▸ **Passage to read**
==================================================

This is only one of the many astounding graphic effects borrowed from the movies. Others include a wonderful dream-dissolve for Pause Game; dramatic close-ups of snake fangs, fists and deadly bees; and shrinking circular cutouts for 'The End'. Sound effects too owe a lot to Hollywood - distant jungle drums, the whoop-whoop of gibbons, the hiss of snakes, and the sudden crashing chord (dum de-dum DUM!) when a villain appears.
Although there is no text input, the problems Stifflip & Co. encounter in the swamps, treetops and Inca temples are very much in the classic adventure tradition. There's the barman who won't serve anyone, the radio which doesn't work, the hanging vine which leads nowhere, the telescope which can't be used, the wall cloth which is just out of reach, and the temple door which is jammed tight.
Some locations, once entered, seem to have no exits, while others only lead directly into a rope-trap, a sheer drop or a darkened cave. One of the most diabolical is the leech-infested quicksand, though if you've seen Dr. No and The African Queen, you should be able to sort that one out. Studying the cassette cover and the free poster often reveals useful information.

==================================================

▸ **Material**
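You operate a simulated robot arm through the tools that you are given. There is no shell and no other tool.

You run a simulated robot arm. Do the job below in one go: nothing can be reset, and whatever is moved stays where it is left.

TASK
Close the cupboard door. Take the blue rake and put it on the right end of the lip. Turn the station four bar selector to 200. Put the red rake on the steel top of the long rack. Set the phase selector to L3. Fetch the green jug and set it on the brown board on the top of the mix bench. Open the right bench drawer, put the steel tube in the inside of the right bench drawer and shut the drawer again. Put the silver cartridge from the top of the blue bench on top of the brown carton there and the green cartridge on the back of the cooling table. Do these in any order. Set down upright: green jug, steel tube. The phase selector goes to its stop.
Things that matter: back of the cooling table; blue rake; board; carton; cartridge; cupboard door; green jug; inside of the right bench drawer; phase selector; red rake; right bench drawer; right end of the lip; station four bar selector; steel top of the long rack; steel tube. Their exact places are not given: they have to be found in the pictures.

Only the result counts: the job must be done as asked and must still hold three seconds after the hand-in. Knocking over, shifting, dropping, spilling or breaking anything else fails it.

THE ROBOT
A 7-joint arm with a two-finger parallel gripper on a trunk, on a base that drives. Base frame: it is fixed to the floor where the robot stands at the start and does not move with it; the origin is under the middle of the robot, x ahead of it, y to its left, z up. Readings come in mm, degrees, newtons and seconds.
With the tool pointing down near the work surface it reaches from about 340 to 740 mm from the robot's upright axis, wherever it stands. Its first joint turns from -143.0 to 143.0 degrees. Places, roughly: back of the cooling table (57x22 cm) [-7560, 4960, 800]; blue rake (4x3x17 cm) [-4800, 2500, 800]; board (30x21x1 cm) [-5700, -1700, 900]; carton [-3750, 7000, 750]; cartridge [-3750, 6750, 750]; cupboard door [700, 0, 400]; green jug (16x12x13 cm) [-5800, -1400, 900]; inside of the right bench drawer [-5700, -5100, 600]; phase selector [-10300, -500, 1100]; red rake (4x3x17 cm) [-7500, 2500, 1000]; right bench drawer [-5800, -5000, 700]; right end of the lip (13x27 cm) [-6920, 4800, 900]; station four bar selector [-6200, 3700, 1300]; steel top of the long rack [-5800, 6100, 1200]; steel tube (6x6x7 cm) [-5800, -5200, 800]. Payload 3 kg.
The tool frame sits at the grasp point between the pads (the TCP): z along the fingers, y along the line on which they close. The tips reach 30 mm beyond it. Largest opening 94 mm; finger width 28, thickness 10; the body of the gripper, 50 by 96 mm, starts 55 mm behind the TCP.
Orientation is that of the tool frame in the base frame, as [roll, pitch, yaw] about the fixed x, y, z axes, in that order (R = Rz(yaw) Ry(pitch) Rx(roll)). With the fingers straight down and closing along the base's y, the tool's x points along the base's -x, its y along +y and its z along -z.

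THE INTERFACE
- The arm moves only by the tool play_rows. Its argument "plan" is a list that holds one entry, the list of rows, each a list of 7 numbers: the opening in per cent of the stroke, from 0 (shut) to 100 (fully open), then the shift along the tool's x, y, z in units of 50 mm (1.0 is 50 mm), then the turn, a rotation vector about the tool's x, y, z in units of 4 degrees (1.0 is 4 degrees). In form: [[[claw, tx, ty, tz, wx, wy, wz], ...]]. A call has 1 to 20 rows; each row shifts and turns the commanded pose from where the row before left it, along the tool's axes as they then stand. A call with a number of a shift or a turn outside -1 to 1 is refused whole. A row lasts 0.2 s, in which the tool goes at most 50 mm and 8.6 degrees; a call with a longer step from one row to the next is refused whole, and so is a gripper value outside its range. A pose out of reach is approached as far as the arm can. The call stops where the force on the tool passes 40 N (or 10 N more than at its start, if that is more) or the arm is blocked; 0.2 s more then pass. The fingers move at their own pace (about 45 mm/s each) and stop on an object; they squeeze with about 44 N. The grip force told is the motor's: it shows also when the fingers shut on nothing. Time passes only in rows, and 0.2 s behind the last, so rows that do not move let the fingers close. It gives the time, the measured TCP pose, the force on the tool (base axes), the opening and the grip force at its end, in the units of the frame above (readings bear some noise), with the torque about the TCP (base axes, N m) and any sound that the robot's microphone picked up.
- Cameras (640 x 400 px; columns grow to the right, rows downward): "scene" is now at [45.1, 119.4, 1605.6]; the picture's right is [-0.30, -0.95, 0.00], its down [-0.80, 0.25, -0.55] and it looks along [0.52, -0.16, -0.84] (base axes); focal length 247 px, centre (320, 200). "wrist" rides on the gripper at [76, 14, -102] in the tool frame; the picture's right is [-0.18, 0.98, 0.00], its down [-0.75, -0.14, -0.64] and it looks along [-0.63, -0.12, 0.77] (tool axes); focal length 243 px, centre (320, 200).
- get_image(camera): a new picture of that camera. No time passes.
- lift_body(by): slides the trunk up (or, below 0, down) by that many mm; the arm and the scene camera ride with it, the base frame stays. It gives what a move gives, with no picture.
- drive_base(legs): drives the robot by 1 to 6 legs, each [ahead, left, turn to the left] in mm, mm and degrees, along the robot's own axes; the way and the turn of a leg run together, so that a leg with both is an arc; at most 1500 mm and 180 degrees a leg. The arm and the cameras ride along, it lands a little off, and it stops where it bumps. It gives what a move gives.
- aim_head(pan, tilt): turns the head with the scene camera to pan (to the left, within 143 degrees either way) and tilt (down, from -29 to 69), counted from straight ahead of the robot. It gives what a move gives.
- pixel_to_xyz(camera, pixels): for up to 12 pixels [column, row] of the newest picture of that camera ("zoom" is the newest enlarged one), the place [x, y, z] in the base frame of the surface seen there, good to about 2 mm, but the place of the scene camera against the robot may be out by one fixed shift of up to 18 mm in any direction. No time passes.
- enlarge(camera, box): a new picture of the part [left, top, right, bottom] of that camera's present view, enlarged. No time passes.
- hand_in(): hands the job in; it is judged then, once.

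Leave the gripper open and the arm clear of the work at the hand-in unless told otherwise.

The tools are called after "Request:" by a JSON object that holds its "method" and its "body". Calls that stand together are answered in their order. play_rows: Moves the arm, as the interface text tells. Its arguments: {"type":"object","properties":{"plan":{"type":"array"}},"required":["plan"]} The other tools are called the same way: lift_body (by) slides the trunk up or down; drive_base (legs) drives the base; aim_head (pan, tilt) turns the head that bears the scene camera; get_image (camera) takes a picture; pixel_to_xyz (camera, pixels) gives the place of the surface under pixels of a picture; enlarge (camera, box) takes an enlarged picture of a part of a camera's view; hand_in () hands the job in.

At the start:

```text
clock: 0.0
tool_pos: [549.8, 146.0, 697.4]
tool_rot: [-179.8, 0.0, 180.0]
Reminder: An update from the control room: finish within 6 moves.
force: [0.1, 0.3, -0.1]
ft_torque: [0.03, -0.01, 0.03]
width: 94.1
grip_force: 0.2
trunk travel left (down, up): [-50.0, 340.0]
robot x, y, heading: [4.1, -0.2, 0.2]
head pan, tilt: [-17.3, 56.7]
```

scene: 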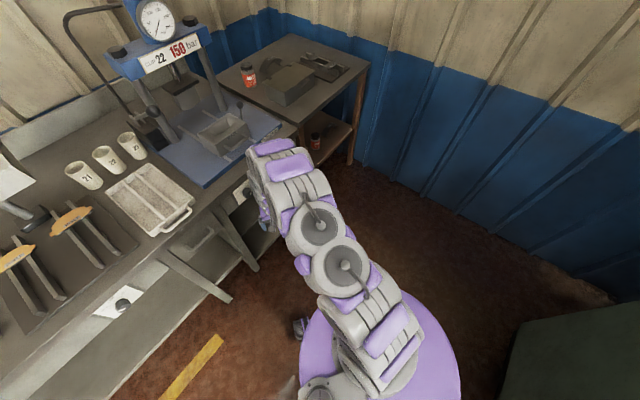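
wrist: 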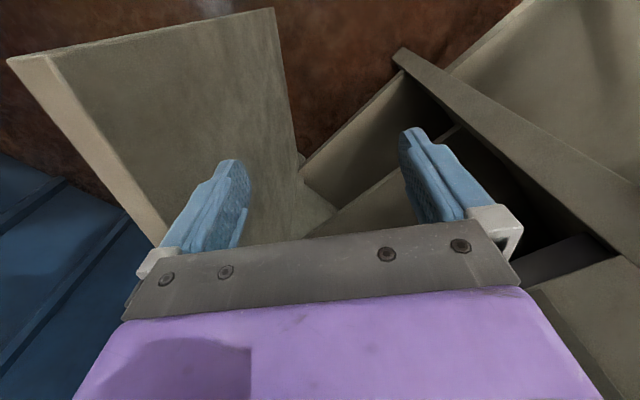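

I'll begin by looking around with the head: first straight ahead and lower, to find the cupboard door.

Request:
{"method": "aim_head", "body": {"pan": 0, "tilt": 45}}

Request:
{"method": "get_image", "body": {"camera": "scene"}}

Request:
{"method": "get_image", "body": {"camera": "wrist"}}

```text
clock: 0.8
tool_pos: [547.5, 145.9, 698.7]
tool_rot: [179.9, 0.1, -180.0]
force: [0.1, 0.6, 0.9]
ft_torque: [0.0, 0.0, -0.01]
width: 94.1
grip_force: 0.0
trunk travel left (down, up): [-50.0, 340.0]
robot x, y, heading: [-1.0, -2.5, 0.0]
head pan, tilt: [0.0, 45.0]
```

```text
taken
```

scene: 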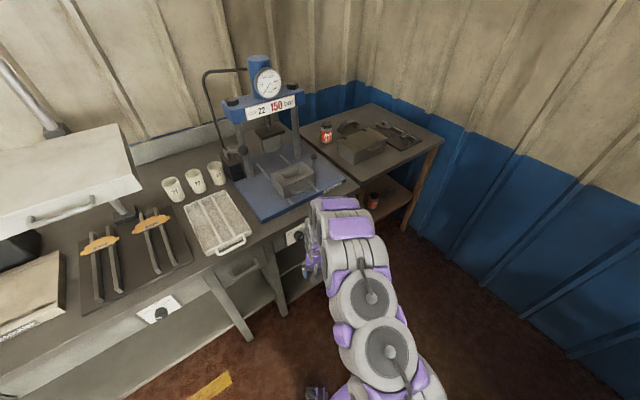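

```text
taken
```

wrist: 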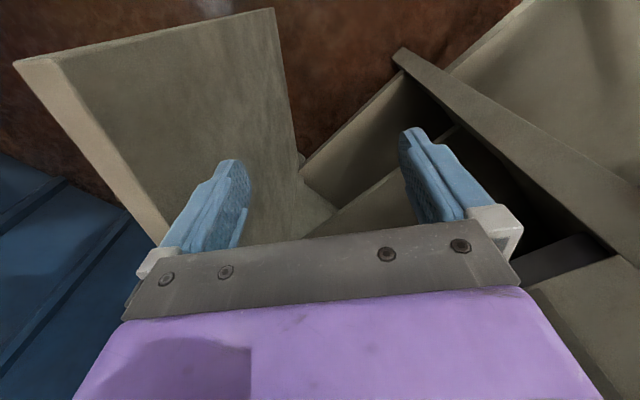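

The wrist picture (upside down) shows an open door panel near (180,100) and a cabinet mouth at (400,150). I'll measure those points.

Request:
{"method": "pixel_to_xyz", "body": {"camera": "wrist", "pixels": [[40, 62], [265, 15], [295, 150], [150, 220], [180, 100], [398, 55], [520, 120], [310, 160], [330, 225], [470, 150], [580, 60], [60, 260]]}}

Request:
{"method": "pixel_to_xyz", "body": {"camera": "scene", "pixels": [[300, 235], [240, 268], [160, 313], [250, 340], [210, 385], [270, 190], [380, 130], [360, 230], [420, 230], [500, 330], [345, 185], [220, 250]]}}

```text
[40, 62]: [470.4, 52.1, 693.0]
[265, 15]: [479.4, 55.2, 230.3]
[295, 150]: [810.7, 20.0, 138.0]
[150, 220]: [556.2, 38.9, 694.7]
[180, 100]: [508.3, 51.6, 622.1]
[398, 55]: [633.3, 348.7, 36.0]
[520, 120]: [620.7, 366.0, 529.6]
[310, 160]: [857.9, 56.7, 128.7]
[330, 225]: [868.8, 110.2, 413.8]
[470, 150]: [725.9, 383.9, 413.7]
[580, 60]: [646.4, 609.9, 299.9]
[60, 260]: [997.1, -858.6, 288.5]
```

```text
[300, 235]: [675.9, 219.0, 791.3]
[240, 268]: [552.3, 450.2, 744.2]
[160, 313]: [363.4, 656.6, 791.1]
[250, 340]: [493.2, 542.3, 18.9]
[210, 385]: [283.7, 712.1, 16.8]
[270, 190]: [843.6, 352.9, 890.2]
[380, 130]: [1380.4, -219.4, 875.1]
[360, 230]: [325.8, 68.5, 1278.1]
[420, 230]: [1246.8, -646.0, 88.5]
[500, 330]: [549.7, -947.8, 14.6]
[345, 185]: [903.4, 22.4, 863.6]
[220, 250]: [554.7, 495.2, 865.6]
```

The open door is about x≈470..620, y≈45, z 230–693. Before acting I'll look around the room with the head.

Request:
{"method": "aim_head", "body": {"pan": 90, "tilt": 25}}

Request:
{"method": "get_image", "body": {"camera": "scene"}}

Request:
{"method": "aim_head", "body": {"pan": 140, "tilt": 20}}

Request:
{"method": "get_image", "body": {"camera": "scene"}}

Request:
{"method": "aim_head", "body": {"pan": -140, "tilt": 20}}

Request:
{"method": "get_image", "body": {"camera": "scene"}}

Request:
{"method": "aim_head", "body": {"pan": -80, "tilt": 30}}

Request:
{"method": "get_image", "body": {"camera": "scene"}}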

==================================================

▸ **Problems to work on**
a - Repeat the span of the passage to read whose first words are "Although there is" and whose last words are "is jammed tight.".
b - Carry the passage to read on from its last sentence.

▸ **Per-task answers**
a -
Although there is no text input, the problems Stifflip & Co. encounter in the swamps, treetops and Inca temples are very much in the classic adventure tradition. There's the barman who won't serve anyone, the radio which doesn't work, the hanging vine which leads nowhere, the telescope which can't be used, the wall cloth which is just out of reach, and the temple door which is jammed tight.

b -
If all this wasn't enough, you've still got the Count's hook-nosed, poncho-wearing henchmen to deal with. This is where the game moves into the Fisticuffs arcade sequence, with its multi-window screen crowded with springs, boxing gloves, bull's eyes and test-your-strength machines. Battling it out is fun but energy-consuming, and at first you'll opt for the below-the-belt punch. Be warned, however, such unsportsmanlike behaviour will eventually bring retribution from the Celestial Umpire!
And, of course, even if you finish Part One, there's still Part Two, 'The Final Countdown', waiting on the flipside of the cassette.
Stifflip & Co. is one of the most accomplished, and certainly one of the most enjoyable, graphic adventures I've seen. The presentation and icon control should be attractive to gamers who get put off by all that tedious text input associated with adventures, and will allow them to concentrate on solving the problems rather than finding the correct vocabulary. Seasoned explorers will find much to keep them busy too, though some of the tasks might ring familiar bells.
All in all, then, a damn fine show.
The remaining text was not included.